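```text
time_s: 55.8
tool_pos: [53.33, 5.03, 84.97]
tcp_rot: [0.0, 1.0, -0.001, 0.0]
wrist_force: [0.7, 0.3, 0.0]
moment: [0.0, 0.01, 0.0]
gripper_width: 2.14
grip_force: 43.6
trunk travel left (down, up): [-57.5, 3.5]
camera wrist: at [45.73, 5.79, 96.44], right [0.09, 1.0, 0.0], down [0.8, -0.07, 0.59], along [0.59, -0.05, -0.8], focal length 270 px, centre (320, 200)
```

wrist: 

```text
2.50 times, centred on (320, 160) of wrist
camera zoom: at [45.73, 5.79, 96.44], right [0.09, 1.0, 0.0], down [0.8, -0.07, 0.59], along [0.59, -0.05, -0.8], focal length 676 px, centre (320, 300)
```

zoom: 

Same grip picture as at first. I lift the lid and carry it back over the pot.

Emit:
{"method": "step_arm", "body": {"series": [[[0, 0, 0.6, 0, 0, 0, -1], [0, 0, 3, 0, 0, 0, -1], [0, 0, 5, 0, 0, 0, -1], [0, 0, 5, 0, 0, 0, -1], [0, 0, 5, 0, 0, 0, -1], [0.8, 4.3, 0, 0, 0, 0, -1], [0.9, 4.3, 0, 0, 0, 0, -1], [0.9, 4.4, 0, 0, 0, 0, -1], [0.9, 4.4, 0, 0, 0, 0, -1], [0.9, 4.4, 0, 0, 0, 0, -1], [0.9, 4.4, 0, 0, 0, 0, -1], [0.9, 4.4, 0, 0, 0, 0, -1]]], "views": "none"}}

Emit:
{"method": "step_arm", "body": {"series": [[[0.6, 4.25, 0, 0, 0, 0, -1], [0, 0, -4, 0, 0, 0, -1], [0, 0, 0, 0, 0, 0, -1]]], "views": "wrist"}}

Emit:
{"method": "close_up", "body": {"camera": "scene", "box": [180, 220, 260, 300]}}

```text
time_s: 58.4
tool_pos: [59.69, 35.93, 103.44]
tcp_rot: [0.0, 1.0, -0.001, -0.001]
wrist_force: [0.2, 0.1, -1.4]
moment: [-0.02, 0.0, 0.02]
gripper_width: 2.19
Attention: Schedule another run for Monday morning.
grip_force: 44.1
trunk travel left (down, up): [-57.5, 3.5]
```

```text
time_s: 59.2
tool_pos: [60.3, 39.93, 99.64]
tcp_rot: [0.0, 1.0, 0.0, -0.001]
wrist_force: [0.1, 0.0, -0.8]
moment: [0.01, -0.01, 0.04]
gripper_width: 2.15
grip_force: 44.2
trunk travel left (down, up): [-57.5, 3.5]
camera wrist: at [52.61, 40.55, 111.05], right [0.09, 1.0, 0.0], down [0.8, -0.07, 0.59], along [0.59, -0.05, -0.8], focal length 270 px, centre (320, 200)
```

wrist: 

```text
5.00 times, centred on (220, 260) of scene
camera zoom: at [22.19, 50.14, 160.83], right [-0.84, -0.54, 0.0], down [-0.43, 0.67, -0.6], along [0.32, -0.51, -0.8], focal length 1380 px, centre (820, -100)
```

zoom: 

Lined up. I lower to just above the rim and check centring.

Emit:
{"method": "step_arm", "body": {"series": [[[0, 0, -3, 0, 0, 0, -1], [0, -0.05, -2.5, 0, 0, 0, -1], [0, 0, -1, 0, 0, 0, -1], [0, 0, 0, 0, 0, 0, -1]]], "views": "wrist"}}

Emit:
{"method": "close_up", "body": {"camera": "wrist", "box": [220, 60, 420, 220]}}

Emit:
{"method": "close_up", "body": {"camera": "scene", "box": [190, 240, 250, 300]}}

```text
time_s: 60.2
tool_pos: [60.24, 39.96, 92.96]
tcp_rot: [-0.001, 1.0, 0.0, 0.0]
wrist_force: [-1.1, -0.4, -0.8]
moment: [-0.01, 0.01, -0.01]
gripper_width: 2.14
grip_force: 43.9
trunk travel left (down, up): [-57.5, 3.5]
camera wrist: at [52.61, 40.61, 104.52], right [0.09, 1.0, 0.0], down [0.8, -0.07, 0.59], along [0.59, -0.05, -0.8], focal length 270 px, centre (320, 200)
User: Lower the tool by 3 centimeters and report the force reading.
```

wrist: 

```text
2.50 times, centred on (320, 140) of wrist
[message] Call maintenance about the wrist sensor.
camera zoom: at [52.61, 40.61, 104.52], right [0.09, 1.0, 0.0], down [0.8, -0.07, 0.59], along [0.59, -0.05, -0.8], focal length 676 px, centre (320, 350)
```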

■ **PROBLEM DETAILS**: Every line above needs to be retyped exactly.

■ **EXERCISE ANSWER**:
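```text
time_s: 55.8
tool_pos: [53.33, 5.03, 84.97]
tcp_rot: [0.0, 1.0, -0.001, 0.0]
wrist_force: [0.7, 0.3, 0.0]
moment: [0.0, 0.01, 0.0]
gripper_width: 2.14
grip_force: 43.6
trunk travel left (down, up): [-57.5, 3.5]
camera wrist: at [45.73, 5.79, 96.44], right [0.09, 1.0, 0.0], down [0.8, -0.07, 0.59], along [0.59, -0.05, -0.8], focal length 270 px, centre (320, 200)
```

wrist: 

```text
2.50 times, centred on (320, 160) of wrist
camera zoom: at [45.73, 5.79, 96.44], right [0.09, 1.0, 0.0], down [0.8, -0.07, 0.59], along [0.59, -0.05, -0.8], focal length 676 px, centre (320, 300)
```

zoom: 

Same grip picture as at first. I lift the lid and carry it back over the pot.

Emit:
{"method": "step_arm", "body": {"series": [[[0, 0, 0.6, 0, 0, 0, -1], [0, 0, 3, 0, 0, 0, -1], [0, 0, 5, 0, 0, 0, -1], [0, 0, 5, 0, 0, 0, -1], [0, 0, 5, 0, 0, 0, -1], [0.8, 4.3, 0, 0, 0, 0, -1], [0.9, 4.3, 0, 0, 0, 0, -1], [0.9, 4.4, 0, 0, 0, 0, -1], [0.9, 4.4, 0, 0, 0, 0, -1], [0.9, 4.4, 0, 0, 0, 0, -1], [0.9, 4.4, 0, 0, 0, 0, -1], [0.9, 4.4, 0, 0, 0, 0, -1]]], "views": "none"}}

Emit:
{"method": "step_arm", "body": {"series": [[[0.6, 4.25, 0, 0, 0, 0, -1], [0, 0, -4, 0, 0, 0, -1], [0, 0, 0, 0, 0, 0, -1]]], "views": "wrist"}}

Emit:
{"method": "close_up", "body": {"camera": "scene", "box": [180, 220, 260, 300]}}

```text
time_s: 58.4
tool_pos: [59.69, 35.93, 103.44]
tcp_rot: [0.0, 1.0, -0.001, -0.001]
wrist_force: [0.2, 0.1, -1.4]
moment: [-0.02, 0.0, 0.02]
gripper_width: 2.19
Attention: Schedule another run for Monday morning.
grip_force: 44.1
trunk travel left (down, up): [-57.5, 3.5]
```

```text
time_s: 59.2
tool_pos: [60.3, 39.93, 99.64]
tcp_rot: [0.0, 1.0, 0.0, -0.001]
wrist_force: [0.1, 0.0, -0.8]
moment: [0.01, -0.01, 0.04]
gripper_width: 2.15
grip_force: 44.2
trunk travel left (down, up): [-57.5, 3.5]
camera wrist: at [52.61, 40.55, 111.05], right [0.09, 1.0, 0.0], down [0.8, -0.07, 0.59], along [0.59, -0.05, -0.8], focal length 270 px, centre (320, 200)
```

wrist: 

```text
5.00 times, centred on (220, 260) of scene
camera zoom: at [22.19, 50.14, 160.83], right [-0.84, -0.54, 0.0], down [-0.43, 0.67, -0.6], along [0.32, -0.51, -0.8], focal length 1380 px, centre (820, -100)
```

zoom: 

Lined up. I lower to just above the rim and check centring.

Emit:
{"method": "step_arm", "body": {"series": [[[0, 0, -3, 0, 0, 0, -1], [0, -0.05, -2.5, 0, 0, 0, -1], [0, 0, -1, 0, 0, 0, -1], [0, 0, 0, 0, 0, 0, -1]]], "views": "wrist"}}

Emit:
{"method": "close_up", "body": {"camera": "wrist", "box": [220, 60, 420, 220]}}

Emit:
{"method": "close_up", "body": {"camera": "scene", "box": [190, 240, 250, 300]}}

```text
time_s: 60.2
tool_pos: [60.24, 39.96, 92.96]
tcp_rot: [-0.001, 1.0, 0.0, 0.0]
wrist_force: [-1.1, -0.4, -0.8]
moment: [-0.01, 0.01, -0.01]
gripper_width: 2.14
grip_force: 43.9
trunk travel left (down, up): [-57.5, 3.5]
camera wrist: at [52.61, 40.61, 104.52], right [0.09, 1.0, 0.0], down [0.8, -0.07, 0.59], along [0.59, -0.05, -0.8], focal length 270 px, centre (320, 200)
User: Lower the tool by 3 centimeters and report the force reading.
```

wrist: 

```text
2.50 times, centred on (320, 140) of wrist
[message] Call maintenance about the wrist sensor.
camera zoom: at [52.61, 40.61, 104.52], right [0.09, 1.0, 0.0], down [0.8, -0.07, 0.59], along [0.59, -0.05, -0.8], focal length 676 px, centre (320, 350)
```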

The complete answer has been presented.